### EXERCISE PROMPT
Look through the material below. Copy each line that contains the string "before".

### RECORDED DATA
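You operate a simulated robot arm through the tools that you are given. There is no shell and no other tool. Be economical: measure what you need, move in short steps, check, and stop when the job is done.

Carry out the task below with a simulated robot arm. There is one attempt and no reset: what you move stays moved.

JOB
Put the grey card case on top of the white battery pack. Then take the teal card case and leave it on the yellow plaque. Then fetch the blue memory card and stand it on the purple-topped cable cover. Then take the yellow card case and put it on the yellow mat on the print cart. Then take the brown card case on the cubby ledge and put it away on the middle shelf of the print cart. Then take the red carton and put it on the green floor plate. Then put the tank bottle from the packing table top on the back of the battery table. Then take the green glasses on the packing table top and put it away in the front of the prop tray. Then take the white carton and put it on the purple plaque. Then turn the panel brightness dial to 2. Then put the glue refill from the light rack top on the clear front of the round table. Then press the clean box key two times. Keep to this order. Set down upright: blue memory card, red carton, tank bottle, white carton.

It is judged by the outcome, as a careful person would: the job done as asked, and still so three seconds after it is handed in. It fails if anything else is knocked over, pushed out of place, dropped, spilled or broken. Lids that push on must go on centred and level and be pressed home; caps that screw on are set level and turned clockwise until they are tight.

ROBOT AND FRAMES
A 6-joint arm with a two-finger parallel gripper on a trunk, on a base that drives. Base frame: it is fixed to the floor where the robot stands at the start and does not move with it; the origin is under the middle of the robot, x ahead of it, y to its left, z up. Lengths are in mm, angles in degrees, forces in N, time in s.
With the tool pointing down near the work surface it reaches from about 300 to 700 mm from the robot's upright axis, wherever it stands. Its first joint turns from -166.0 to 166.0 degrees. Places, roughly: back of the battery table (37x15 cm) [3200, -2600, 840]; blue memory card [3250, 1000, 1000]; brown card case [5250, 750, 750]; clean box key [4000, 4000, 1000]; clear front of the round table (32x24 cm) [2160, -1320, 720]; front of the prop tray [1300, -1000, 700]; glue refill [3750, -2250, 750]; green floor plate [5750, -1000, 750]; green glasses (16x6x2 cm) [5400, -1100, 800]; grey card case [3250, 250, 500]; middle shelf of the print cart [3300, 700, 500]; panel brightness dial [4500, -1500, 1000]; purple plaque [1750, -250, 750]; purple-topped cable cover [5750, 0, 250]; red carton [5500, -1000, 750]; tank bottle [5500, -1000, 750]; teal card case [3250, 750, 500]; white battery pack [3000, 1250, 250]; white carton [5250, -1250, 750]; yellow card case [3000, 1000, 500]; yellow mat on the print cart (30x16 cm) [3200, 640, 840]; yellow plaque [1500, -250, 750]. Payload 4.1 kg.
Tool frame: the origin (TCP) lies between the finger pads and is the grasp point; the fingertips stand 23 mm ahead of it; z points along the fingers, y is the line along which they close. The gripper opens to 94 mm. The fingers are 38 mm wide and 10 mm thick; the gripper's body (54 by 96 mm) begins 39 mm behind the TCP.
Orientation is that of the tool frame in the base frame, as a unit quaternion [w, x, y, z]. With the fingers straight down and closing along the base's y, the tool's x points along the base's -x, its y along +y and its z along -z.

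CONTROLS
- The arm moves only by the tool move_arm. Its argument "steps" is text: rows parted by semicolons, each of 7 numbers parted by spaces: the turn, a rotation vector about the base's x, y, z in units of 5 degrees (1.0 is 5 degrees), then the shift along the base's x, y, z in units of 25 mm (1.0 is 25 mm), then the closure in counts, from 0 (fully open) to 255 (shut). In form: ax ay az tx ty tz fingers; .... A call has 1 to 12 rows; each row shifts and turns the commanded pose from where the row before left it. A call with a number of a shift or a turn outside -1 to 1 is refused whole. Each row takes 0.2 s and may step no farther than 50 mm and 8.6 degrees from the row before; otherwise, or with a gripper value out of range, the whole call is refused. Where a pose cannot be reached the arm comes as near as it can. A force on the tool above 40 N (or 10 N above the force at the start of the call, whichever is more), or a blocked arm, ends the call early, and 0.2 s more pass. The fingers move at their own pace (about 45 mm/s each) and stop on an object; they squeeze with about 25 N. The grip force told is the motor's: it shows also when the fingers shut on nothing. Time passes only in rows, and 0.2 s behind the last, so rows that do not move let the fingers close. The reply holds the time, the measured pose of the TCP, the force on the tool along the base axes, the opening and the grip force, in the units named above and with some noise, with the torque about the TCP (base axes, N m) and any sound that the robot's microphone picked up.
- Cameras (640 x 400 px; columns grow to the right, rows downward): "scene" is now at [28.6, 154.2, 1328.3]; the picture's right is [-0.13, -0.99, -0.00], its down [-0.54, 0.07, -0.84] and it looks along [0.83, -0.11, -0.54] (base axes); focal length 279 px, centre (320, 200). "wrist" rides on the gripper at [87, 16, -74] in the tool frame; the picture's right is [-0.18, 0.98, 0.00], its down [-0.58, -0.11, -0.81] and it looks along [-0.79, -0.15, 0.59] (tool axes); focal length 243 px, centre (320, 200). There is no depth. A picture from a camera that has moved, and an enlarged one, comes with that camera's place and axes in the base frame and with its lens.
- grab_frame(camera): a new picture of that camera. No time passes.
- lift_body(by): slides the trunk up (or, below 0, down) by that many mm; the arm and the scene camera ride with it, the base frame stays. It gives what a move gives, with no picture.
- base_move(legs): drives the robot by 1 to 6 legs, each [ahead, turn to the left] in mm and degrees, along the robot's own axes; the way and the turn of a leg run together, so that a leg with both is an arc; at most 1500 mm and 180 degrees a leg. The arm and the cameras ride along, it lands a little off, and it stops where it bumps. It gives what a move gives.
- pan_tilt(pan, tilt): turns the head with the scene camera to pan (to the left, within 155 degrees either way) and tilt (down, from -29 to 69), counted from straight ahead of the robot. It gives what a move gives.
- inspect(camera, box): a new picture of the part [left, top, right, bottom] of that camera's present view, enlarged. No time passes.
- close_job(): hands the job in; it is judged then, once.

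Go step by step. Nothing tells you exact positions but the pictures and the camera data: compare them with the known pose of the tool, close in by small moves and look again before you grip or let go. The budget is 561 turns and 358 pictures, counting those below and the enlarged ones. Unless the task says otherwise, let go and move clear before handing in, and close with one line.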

### RESULT
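- The arm moves only by the tool move_arm. Its argument "steps" is text: rows parted by semicolons, each of 7 numbers parted by spaces: the turn, a rotation vector about the base's x, y, z in units of 5 degrees (1.0 is 5 degrees), then the shift along the base's x, y, z in units of 25 mm (1.0 is 25 mm), then the closure in counts, from 0 (fully open) to 255 (shut). In form: ax ay az tx ty tz fingers; .... A call has 1 to 12 rows; each row shifts and turns the commanded pose from where the row before left it. A call with a number of a shift or a turn outside -1 to 1 is refused whole. Each row takes 0.2 s and may step no farther than 50 mm and 8.6 degrees from the row before; otherwise, or with a gripper value out of range, the whole call is refused. Where a pose cannot be reached the arm comes as near as it can. A force on the tool above 40 N (or 10 N above the force at the start of the call, whichever is more), or a blocked arm, ends the call early, and 0.2 s more pass. The fingers move at their own pace (about 45 mm/s each) and stop on an object; they squeeze with about 25 N. The grip force told is the motor's: it shows also when the fingers shut on nothing. Time passes only in rows, and 0.2 s behind the last, so rows that do not move let the fingers close. The reply holds the time, the measured pose of the TCP, the force on the tool along the base axes, the opening and the grip force, in the units named above and with some noise, with the torque about the TCP (base axes, N m) and any sound that the robot's microphone picked up.
Go step by step. Nothing tells you exact positions but the pictures and the camera data: compare them with the known pose of the tool, close in by small moves and look again before you grip or let go. The budget is 561 turns and 358 pictures, counting those below and the enlarged ones. Unless the task says otherwise, let go and move clear before handing in, and close with one line.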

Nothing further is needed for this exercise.